Look for revealing details. “In a good story,” says David Finkel of The Washington Post, “a paranoid schizophrenic doesn’t just hear imaginary voices, he hears them say, ‘Go kill a policeman.” Use the five senses in your reporting and a few other ingredients: place, people, time, drama.

3. FOCUS

 Confronted with a wealth of reporting, journalists can get lost in the weeds, as I did. Good stories contain a theme—best expressed in one word, like loss or corruption—that leaves a single, dominant impression. Everything in the story must support it.

Tip

What’s the news? What’s the point? What does my story say about life, about the world, about the times we live in? What is it really about— in a single word? Your answers point you forward, frame your story and tell your audience why it matters.

 4. ORGANIZE

Generals wouldn’t go into battle without a plan. Builders wouldn’t lay a foundation without a blueprint in hand. Yet organizing information into coherent, appropriate structures is an overlooked activity for all too many journalists.

Tip

Make a list of the top five elements you want to include. Number them in order of importance. Structure your story accordingly. Or, organize to build dramatic tension. Identify the beginning, an introduction of a problem or challenge. Then establish the middle, where conflict increases. Finally, establish the ending, a climax and resolution to the conflict.

5. DRAFT

Discover by writing, learning what you know and need to know.

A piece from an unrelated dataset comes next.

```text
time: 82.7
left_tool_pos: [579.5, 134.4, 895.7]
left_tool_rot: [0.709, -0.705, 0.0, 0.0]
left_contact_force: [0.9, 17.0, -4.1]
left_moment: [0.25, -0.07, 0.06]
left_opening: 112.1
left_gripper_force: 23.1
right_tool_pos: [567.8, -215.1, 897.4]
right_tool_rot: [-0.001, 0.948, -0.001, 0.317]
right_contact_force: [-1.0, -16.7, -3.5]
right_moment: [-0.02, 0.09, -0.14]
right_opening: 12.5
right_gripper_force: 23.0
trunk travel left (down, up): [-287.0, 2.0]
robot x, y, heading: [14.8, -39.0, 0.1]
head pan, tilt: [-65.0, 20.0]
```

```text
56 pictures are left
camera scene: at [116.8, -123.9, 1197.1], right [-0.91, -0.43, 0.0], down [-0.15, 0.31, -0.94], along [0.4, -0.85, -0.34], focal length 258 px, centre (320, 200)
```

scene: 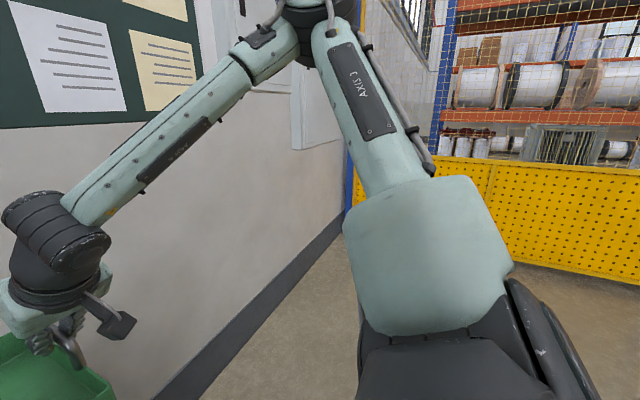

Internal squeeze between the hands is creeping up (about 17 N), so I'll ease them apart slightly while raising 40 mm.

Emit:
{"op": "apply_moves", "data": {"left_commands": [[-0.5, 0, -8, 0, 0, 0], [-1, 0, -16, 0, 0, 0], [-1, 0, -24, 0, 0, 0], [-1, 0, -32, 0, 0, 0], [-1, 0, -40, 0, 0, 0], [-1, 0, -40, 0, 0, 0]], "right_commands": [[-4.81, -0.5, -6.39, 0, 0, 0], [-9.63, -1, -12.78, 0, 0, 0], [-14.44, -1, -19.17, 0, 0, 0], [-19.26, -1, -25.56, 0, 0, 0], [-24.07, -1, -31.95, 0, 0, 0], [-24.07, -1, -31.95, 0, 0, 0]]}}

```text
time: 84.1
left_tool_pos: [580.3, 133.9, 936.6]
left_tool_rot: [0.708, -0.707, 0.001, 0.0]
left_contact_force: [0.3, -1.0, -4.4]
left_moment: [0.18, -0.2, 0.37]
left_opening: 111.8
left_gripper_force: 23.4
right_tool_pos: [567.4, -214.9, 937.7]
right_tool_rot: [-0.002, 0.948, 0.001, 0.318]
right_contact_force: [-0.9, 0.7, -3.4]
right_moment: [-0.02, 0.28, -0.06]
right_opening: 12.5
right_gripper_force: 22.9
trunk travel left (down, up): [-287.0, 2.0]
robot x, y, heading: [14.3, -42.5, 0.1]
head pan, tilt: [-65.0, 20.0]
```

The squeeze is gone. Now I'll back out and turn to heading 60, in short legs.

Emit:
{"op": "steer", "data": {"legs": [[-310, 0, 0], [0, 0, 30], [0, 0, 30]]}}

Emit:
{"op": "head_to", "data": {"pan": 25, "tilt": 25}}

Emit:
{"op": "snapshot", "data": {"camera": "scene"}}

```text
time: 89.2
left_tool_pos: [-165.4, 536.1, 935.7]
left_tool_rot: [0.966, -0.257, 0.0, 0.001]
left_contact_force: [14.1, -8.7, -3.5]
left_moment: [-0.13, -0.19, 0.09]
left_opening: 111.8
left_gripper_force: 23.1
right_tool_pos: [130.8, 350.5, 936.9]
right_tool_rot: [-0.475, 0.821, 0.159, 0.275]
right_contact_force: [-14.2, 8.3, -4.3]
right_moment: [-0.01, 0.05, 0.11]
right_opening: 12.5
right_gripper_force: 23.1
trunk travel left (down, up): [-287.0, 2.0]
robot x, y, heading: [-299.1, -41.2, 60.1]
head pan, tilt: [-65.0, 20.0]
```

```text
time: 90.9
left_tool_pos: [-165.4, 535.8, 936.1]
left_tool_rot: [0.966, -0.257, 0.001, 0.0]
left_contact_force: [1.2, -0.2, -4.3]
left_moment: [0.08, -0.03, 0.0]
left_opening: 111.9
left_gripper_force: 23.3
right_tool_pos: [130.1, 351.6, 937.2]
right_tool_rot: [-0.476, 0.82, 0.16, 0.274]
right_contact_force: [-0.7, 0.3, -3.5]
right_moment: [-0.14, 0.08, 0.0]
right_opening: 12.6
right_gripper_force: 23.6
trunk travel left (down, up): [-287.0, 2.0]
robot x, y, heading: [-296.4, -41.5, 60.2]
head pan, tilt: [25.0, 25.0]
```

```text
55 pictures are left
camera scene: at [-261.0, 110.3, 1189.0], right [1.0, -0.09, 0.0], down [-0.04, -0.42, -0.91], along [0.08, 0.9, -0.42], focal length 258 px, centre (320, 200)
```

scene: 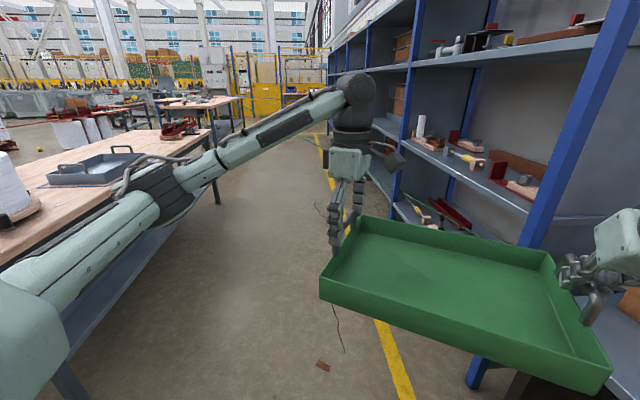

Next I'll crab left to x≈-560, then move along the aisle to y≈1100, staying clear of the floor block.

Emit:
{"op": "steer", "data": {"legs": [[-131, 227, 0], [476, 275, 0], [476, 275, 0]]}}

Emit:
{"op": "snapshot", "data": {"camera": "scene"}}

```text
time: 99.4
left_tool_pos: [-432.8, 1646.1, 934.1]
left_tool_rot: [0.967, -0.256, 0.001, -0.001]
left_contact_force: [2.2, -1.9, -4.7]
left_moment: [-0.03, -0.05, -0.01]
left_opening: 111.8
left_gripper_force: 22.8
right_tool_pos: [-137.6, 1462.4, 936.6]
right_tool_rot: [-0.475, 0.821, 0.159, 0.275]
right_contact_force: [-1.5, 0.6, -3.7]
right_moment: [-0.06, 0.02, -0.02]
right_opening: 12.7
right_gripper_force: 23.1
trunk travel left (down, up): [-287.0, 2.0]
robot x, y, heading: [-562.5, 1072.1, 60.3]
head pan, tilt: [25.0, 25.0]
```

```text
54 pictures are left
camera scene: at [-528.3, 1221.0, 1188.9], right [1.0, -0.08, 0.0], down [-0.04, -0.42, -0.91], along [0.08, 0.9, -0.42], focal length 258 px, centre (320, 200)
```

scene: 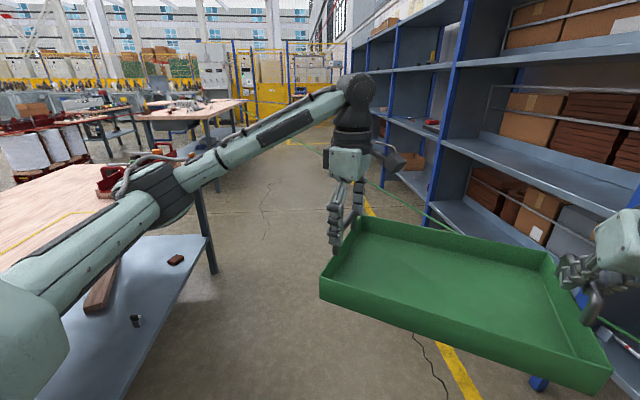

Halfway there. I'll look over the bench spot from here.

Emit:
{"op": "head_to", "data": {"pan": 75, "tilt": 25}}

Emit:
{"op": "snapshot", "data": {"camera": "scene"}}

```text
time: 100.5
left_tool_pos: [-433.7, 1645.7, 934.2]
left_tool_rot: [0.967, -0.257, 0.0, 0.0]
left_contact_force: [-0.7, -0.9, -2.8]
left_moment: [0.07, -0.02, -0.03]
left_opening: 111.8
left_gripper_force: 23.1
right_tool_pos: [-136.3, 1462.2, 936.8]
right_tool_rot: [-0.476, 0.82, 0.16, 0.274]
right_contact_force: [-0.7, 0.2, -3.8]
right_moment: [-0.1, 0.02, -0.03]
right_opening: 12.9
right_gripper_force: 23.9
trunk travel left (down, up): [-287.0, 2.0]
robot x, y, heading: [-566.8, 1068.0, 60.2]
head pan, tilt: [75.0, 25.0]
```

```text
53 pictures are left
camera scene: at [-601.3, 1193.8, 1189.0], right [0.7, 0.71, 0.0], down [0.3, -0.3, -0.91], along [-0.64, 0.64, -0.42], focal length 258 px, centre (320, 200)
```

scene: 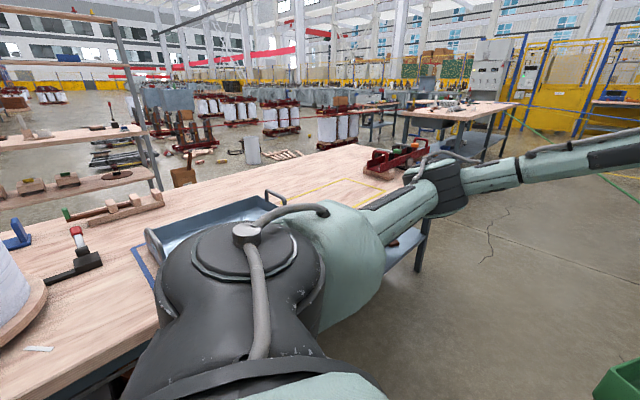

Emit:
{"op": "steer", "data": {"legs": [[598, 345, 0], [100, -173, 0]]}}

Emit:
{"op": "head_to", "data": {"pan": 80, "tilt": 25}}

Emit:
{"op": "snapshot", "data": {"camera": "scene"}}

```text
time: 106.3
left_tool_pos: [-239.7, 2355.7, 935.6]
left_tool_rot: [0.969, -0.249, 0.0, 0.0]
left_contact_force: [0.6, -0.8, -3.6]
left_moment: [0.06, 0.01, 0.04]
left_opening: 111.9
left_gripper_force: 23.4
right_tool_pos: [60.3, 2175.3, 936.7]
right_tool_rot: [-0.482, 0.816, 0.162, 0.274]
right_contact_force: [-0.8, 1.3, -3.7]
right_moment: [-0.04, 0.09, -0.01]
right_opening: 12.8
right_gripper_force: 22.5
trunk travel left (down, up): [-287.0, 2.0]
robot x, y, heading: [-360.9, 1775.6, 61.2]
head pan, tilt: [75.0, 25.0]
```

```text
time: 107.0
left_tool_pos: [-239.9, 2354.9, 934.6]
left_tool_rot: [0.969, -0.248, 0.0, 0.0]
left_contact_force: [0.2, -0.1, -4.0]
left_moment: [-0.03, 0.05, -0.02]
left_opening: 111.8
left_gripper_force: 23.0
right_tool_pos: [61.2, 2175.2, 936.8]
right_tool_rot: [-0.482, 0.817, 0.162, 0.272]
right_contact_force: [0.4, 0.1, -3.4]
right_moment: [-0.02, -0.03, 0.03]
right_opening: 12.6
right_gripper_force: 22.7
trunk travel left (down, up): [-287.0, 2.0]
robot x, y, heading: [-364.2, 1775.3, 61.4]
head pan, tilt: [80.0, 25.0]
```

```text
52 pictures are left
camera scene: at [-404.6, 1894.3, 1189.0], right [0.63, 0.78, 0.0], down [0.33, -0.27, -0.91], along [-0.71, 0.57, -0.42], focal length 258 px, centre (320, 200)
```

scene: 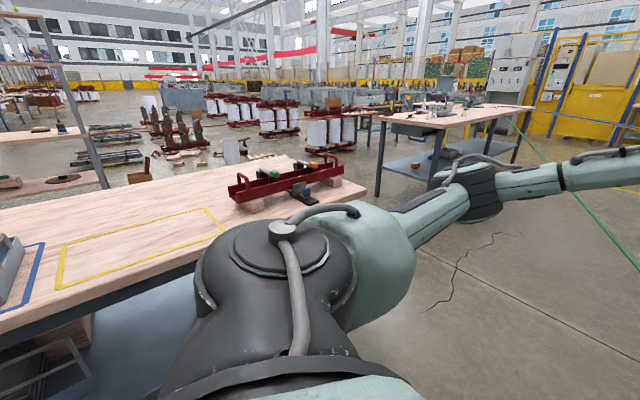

Freewrite your first draft without your notes. Go back and fill in the blanks. 

Tip

Pulitzer Prize winner Lane DeGregory stashes her notes in her car before writing. “The story isn’t in your notebooks,” she says. “It’s in your head. And heart.“

6. REVISE

Circle back to re-report, re-focus and reorganize. Good writers are never content. Find better details, a sharper focus, a beginning that captivates and an ending that leaves a lasting impression.

Role-play the reader. Does the lead make you want to keep reading? Does it take too long to learn what the story is about and why it’s important? What questions do you have about the story? Are they answered in the order you would logically ask them? Make a printout. Cut, move, add. Make the changes on your computer.

Trust the process. The magic will happen.